Huawei Technologies’ dollar bonds are plunging as U.S. and other companies begin adhering to Washington’s latest sanctions and stop conducting transactions with the Chinese telecom equipment maker.

The price fall comes as investors become fearful that Washington’s next move might be to impose financial restrictions on the company.

An analyst at a major think tank said U.S.-China relations “have entered a stage where neither side can back down.”

Huawei has issued dollar-denominated bonds four times. The bonds have maturity dates from 2022 to 2027, and their combined outstanding balance is around $4.5 billion. The issues’ lead managers include major global investment banks, including the U.K.’s HSBC and Standard Chartered, Deutsche Bank, Citigroup of the U.S. and Hong Kong’s Bank of China.

According to QUICK FactSet, Friday’s price, the most recent available on the service, for a 10-year Huawei bond with a coupon rate of 4.215% and a May 2026 maturity was $954.10. That is down 2.4% from the previous business day and marks the price’s steepest daily decline since the $1,000 bond was issued.

The yield was at about 4.9%.

The U.S. Department of Commerce on Thursday officially added Huawei to its Entity List of foreign companies deemed to pose a security threat. American companies are banned from trading with these “entities,” which means Huawei is barred from buying U.S.-made components, software and other technologies.

“This decision is in no one’s interest,” Huawei said in a release on Friday.

Shinichi Seki, a Japan Research Institute analyst, said Washington’s next move could be placing financial sanctions on Huawei.
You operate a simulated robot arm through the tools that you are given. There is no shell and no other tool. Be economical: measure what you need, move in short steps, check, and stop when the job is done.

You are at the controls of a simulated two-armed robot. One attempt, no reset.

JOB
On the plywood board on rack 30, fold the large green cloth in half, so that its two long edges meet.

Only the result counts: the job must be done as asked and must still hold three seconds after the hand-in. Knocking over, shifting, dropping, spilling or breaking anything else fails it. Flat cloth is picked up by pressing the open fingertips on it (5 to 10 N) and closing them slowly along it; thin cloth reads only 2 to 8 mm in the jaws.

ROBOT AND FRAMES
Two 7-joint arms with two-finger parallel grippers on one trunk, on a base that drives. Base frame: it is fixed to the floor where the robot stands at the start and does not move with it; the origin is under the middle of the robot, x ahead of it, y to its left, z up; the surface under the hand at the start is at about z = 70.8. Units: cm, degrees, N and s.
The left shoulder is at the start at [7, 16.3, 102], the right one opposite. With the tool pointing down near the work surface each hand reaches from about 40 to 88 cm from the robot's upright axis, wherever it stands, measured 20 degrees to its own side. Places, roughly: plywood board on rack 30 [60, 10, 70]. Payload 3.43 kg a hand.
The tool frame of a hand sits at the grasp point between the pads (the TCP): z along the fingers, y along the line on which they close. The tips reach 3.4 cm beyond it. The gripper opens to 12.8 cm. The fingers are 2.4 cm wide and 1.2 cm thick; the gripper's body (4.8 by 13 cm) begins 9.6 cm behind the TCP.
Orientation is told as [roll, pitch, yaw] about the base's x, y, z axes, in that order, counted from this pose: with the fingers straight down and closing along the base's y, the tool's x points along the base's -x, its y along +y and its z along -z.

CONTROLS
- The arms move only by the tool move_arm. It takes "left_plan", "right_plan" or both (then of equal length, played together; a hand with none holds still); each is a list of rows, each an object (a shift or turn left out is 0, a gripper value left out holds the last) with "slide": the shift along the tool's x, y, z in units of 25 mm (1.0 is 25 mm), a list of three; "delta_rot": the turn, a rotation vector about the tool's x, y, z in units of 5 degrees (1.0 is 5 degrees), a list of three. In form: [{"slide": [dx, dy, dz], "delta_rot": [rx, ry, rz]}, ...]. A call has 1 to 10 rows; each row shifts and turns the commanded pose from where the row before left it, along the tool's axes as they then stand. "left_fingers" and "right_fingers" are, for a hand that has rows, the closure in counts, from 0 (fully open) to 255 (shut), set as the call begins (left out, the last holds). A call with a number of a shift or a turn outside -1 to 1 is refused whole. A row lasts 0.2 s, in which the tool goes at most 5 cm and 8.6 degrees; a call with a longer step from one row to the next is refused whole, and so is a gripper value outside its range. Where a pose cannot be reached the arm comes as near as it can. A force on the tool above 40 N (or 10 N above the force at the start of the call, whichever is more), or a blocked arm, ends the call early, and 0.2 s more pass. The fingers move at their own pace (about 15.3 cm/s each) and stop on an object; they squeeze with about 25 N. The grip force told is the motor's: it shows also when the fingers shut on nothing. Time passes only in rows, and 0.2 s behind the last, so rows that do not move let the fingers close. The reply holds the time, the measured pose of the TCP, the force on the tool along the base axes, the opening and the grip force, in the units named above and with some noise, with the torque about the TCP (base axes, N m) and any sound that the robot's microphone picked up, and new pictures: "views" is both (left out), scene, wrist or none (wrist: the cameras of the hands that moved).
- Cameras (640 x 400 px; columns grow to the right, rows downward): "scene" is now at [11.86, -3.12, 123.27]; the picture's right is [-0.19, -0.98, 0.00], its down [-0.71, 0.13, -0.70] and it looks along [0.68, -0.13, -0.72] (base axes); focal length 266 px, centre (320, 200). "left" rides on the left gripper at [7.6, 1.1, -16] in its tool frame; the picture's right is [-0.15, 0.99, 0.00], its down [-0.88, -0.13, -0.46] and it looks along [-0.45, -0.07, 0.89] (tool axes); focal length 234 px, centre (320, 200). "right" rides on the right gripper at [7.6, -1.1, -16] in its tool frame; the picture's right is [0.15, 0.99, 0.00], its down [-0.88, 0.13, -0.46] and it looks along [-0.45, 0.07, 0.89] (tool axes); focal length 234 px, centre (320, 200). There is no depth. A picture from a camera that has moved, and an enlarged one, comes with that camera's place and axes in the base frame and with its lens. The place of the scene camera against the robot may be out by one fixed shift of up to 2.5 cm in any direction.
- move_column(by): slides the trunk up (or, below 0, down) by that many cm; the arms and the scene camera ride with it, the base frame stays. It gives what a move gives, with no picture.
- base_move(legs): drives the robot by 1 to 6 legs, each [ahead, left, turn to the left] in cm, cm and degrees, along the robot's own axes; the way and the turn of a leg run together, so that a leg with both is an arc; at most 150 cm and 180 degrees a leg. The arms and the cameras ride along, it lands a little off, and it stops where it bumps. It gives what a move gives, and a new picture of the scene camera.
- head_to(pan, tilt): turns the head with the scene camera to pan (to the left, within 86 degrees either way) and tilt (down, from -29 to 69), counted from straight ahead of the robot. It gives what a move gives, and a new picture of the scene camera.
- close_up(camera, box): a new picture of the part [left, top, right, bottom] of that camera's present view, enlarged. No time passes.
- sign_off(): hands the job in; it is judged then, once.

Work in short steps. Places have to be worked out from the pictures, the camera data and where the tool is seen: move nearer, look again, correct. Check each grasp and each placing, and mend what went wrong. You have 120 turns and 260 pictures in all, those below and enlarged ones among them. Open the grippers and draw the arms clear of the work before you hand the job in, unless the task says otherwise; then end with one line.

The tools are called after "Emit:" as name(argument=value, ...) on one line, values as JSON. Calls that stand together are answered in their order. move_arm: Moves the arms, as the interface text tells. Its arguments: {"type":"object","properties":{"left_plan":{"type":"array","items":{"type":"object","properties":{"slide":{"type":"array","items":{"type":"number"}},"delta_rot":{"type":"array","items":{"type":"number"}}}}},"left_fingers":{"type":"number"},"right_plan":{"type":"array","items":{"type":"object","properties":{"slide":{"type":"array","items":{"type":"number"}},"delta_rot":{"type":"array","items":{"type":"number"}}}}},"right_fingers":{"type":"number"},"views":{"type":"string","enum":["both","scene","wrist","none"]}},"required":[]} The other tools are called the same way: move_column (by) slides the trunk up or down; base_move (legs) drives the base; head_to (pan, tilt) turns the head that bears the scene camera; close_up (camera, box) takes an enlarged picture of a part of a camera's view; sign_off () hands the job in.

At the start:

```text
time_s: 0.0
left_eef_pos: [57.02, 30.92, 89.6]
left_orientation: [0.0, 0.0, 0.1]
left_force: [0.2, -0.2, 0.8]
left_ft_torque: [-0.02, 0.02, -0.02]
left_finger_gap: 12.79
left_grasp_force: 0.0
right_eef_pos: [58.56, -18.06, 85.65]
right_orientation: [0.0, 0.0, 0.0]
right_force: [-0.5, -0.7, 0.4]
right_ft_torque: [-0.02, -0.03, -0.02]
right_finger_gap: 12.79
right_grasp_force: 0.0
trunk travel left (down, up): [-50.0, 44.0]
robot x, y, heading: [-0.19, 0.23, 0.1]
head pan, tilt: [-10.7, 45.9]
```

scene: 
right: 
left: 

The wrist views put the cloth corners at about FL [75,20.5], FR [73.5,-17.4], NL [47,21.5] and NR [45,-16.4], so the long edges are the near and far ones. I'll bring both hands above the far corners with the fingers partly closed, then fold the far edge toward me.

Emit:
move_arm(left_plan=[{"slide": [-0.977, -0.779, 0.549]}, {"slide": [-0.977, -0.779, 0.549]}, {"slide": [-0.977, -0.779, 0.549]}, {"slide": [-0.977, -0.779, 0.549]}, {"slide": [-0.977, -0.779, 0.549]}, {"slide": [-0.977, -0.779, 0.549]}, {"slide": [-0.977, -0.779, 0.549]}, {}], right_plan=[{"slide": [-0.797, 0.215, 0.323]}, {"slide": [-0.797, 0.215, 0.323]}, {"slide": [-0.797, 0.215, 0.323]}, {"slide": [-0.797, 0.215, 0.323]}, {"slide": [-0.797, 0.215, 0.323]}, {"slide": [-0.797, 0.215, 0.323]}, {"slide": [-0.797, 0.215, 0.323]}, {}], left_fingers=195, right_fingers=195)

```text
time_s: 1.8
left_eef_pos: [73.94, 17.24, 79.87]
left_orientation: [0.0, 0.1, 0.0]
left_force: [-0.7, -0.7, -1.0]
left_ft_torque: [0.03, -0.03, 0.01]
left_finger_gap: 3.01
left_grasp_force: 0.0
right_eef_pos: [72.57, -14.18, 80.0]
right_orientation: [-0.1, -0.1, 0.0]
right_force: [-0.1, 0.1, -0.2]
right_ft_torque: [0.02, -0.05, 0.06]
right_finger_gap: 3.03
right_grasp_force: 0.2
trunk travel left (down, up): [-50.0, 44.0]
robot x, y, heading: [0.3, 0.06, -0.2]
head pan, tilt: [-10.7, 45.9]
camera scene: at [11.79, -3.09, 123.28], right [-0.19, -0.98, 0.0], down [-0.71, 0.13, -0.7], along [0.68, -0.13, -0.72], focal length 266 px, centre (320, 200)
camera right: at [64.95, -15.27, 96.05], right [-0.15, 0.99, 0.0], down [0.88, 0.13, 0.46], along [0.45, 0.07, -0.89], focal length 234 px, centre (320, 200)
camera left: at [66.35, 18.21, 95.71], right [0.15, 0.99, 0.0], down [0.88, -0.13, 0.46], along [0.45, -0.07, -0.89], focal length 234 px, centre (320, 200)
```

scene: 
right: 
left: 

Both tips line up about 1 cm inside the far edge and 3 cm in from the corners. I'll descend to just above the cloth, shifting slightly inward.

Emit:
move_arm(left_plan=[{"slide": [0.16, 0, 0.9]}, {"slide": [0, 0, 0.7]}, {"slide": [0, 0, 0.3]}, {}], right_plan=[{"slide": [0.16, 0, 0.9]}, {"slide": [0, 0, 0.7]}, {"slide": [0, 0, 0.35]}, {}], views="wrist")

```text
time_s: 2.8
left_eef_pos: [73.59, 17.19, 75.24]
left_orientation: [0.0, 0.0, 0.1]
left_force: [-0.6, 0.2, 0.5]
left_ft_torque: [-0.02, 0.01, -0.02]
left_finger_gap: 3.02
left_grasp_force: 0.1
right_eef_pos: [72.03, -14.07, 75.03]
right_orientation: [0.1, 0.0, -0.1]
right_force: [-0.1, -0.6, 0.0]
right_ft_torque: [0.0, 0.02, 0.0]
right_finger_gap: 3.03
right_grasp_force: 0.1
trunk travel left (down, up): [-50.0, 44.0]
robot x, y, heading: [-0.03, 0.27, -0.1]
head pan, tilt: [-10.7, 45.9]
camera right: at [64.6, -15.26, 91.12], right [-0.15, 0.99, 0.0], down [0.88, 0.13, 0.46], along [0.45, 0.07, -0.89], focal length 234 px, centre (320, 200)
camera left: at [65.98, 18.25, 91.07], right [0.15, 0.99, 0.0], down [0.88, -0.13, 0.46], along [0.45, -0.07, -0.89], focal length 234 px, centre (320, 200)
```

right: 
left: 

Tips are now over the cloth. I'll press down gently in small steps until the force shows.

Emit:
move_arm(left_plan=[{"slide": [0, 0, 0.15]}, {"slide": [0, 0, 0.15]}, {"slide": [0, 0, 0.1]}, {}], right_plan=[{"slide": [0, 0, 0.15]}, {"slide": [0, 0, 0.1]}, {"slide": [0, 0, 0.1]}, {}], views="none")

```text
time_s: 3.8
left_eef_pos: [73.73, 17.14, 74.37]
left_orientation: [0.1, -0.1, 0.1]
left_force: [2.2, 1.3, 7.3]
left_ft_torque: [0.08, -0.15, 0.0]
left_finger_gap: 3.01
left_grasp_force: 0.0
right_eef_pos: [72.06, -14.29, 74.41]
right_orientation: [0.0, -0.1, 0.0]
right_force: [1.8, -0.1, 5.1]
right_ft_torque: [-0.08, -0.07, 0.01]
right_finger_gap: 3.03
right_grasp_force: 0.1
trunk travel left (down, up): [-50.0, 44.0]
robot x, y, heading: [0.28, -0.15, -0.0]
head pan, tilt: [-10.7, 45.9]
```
If Huawei, like Iran and North Korea before it, is banned from conducting transactions in dollars, the technology company would suffer a significant blow, Seki said.

And since Huawei is a symbol of Beijing’s Made in China 2025 initiative, the country’s economic growth could be hindered.

The total outstanding balance of Huawei’s dollar-denominated bonds is minuscule relative to the company’s net worth of about $34 billion. And the unit price of the aforementioned issue remains relatively high compared to its low of about $890 that it plumbed in December.

However, investors remember when Huawei’s debts last year swelled about 30% as U.S.-China relations deteriorated. Since then, the market has grown more anxious about where the two countries’ battle for economic hegemony might be headed.